DOCUMENT EXTRACT:
The first form of three tests from the Educational Testing Service (ETS) kit of factor-referenced tests (Ekstrom, French, & Harman, 1976) were used; Addition, (e.g., 19+8+27), Subtraction and Multiplication (e.g., 93–67; 85×4), and Division (e.g., 634÷8). For each test, the score was the number of problems solved correctly in 2 min. Scores were summed to create a Arithmetic Computations measure (α = .88).

Computational fractions

Based on Hecht (1998), three tests were used; Addition (e.g., 1/3 + 2 ¼), Multiplication (e.g., 2/4 × 4/6), and Division (e.g., 1/3÷1/6). For each test, the score was the number of problems solved correctly in 1 min. Multiplication and Division scores were highly correlated with each other (r = .65, p<.0001) but less so with Addition scores (rs = .25, .35, respectively). Thus, two scores were used, Fraction Addition and a sum of Multiplication and Division scores (α = .79).

Fractions comparison test

The 16 item test was developed based on common errors or strategies children use when solving fractions problems (Hecht, 1998; Hecht et al., 2003), and requires children to circle the larger of two fractions in 120 sec. The pairs vary in terms of the relations among the numerators and denominators (four items for each type). In the first type the numerator is constant but the denominator differs (e.g., 1/5 1/9), which assesses children’s understanding of the inverse relation between the value of the numerator and the quantity represented by the fraction. The larger fraction will have the smaller denominator. In the second type numerators have a ratio of 1.5 and denominators a ratio between 1.1 and 1.25 (e.g., 6/20 4/24), making identification of the larger magnitude easier using numerators (larger value is correct), whereas focus on the denominators will results in errors (larger value is incorrect). The ratios were determined based on the Weber fraction for ease of magnitude discrimination for adolescents (Halberda & Feigenson, 2008). In the third type numerators and denominators are reversed (e.g., 4/5 5/4), which requires children to choose the fraction with the larger numerator and smaller denominator. The final type involves skill at using ½ as an anchor for estimating fraction values (e.g., 20/40 7/9). The foils are always close to one but contain smaller numerals than the ½ fraction. A child who understands fractions should be able to quickly determine that one equals ½ and the other is close to one and thus choose the latter. For these problems, a child must choose the larger fraction based on both the numerator and the denominator. Therefore, a child who guesses based only on the magnitude of the numerator will answer half of the questions incorrectly (types 1 and 4), as will a child who guesses based only on the magnitude of the denominator.

SOURCE DATA:
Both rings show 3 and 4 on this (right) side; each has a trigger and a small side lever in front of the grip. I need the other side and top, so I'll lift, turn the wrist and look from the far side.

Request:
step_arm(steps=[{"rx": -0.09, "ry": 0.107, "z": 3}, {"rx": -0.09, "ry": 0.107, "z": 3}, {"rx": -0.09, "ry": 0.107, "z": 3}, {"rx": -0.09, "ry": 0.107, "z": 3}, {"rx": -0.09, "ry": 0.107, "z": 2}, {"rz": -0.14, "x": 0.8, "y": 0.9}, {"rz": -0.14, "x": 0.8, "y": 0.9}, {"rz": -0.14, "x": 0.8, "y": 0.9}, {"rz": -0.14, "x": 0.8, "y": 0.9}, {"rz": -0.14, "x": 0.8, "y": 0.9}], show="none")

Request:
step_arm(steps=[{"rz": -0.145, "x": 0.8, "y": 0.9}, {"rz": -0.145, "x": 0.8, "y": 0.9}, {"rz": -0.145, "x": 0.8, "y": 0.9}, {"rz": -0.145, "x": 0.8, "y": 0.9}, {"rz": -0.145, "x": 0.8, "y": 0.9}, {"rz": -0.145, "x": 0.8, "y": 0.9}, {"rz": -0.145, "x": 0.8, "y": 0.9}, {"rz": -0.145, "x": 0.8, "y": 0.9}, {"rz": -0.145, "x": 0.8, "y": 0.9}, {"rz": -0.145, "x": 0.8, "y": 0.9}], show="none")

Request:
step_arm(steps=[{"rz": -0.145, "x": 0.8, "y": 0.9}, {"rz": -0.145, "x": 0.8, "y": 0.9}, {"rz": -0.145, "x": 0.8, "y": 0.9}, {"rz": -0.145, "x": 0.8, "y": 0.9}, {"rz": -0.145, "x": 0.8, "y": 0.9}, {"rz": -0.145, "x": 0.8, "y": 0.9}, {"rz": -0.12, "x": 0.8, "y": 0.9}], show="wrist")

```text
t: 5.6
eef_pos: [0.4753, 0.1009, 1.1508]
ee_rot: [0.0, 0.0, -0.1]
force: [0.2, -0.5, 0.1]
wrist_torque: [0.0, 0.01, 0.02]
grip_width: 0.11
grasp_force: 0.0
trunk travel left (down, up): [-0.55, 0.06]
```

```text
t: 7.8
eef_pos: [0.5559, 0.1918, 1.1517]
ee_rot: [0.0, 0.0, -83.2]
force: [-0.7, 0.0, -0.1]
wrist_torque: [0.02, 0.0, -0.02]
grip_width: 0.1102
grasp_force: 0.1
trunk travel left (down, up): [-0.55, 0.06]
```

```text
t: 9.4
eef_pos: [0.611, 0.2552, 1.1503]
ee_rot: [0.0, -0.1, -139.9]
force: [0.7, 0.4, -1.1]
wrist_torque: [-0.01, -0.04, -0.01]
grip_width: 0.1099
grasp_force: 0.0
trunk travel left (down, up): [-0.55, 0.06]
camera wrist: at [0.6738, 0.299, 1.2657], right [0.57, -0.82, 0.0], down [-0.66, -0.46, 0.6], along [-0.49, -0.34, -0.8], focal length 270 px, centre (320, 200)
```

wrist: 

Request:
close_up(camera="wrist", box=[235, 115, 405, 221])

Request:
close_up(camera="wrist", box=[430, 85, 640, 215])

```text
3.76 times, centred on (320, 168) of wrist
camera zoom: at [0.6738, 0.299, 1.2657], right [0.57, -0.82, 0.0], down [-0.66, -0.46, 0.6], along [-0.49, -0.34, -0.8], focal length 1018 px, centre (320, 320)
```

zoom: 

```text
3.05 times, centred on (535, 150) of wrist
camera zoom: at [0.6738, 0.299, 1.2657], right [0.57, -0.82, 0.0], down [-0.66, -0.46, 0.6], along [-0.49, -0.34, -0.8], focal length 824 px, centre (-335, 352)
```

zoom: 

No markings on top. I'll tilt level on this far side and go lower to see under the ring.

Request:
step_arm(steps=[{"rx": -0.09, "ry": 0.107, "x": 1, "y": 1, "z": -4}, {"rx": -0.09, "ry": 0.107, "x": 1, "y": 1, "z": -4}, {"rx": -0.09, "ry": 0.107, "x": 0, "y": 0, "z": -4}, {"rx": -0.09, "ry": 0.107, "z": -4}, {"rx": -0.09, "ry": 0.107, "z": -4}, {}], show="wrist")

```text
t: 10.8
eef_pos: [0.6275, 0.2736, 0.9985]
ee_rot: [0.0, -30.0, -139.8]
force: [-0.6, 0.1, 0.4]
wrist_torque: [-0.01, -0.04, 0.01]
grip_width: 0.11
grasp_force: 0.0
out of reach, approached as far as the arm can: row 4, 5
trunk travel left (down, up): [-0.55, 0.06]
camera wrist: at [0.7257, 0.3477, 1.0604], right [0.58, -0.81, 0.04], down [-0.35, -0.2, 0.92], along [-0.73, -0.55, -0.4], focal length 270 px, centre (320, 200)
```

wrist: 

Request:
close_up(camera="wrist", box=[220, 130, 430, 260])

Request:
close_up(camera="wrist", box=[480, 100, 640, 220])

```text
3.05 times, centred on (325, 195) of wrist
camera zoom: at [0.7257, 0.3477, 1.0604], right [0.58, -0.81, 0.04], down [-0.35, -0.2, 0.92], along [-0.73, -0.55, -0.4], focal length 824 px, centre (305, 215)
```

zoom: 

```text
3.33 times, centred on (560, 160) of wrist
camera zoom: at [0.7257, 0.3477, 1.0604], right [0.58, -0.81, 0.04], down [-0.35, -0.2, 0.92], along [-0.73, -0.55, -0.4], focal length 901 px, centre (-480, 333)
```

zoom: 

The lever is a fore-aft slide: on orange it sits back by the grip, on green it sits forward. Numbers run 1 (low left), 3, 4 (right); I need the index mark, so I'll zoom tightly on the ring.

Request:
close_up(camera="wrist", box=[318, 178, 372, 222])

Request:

PROBLEMS TO WORK ON:
1. Pull out the sentences of the document extract that run from "Based on Hecht" through "scores (α = .79)." and give them unchanged.
2. Extend the document extract, starting right after its last sentence.

WRITTEN RESPONSES:
1.
Based on Hecht (1998), three tests were used; Addition (e.g., 1/3 + 2 ¼), Multiplication (e.g., 2/4 × 4/6), and Division (e.g., 1/3÷1/6). For each test, the score was the number of problems solved correctly in 1 min. Multiplication and Division scores were highly correlated with each other (r = .65, p<.0001) but less so with Addition scores (rs = .25, .35, respectively). Thus, two scores were used, Fraction Addition and a sum of Multiplication and Division scores (α = .79).

2.
Answers were scored at hits (coded 1) or misses (coded −1). Hits were significantly correlated across the four problem types (rs = .39 to .74, ps<.0001) and thus summed to create a total hits variable (α = .81). Misses were also significantly correlated (rs = .36 to .74, p<.0001) and summed (α = .79). The fractions comparison score was hits minus misses.

Procedure

Assessments

The achievement, number line, and fractions comparisons tests were administered in the spring of sixth and seventh grades, and the number sets test in the fall of these grades. The majority of children were tested in a quiet location at their school site, and occasionally on the university campus or in a mobile testing van. Testing in the van occurred for children who had moved out of the school district or to a non-participating school and for administration of the WMTB-C (e.g., after school). The psychometric tests were generally administered to groups of 5 to 20 participants between the fall and spring seventh grade assessments.

Results

The first set of results focuses on whether mathematics achievement, controlling for central executive span and intelligence, is associated with next-grade gains in fractions knowledge, or whether fractions knowledge is associated with gains in mathematics achievement. The second set provides an assessment of the concurrent relation between fractions knowledge and skill at solving fractions problems and mathematics achievement, controlling for basic number skills, whole number computational arithmetic, intelligence, and central executive span.

Cross-Lagged Relations

The simultaneous and cross-lagged relations between mathematics achievement and fractions comparison scores in sixth and seventh grades are shown in Figure 1; the model showed a good fit to the data (χ2[14] = 533.01, p = 0.015, RMSEA = .042, CFI = .997). The cross-lagged path from the sixth grade fractions comparison score to seventh grade mathematics achievement (β =.14, p = .005) was larger than the path from sixth grade mathematics achievement to the seventh grade fractions comparison score (β =.03, p = .64), which was not significant. Both variables showed similarly high cross-grade consistency (β =.73, β =.72 for fractions comparison and mathematical achievement, respectively, ps < .001).

Figure 1.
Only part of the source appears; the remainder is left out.